03-25-2024, 06:23 PM
(03-22-2024, 04:47 AM)SMcNeill Wrote: Note 2 that QBASIC and QB64 are neither one CaSe SeNsItIve...Which is how ALL programming languages should have been, in the first place.
I or i, it doesn't matter as far as variable names go.
I mean, when I first discovered the C language, and I discovered a number of syntactic features that I thought were fantastic, like:
* The ++ (or --) operator, increment (or decrement) the variable next to it so that you can use
i++ or ++i to increment, and --i or i-- to decrement, the variable i by 1, a very common practice in programming. Plus, it goes further than that, so that you can say
k==++i , which means, add 1 to i and assign it to k, or
k==i++, which means, assign the current value of i to k, then add 1 to i. The symbol -- does the same thing, except it subtracts 1.
* The +=, -=, *=, and /= operators. This allows compressing an expression
k == k*5 can be expressed as
k*=5
This also works for the other three operators.

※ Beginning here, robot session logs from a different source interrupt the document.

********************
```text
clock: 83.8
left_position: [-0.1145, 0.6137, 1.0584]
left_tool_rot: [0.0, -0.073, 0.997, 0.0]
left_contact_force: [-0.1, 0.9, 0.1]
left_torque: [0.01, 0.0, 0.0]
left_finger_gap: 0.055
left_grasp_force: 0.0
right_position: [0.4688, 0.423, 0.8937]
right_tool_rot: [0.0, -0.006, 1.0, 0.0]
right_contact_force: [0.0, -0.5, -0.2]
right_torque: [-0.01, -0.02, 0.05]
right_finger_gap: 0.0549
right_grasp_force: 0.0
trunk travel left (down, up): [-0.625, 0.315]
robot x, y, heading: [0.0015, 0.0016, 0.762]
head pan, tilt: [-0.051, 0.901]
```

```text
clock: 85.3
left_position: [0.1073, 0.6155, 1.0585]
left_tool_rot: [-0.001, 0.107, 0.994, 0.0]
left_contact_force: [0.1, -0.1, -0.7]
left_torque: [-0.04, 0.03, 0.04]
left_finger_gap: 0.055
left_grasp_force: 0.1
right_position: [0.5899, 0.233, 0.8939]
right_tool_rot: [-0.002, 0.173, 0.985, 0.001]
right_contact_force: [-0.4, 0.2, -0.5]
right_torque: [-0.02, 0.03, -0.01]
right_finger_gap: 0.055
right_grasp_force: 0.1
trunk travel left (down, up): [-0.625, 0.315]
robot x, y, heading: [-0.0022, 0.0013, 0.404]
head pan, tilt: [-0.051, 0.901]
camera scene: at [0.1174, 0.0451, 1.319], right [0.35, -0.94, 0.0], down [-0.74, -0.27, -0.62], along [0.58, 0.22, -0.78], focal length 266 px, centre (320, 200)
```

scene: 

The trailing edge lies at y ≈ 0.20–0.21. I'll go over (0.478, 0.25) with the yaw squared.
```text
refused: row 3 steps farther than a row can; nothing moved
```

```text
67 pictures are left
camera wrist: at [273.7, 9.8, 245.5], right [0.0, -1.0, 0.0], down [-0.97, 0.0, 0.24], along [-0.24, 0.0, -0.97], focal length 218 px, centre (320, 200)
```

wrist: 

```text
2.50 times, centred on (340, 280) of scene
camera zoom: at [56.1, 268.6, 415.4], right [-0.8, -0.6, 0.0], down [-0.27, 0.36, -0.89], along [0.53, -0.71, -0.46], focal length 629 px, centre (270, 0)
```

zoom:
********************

This last feature is so useful that Free Pascal has implemented +=, -=, *=, and /= as an addition to the standard
A := A+31; which can now also be expressed as a+= 31;
However, one of the things that soured me on the language was the brain-dead, stupidly moronic, and insane practice of having CASE-SENSITIVE identifiers! Programming is hard enough as it is, and making identifiers case-sensitive is the stupidest way to cause programmers to introduce bugs. Now, on top of the effort of getting the scope and "seeing the picture" of a program, so you can maintain it, now you have to remember which case the identifier uses. Yes, I know by now C/C++ programmers have gotten used to this state of affairs, but, then again, we have a phrase for those trapped in a situation and think it is reasonable, "The Stockholm Syndrome."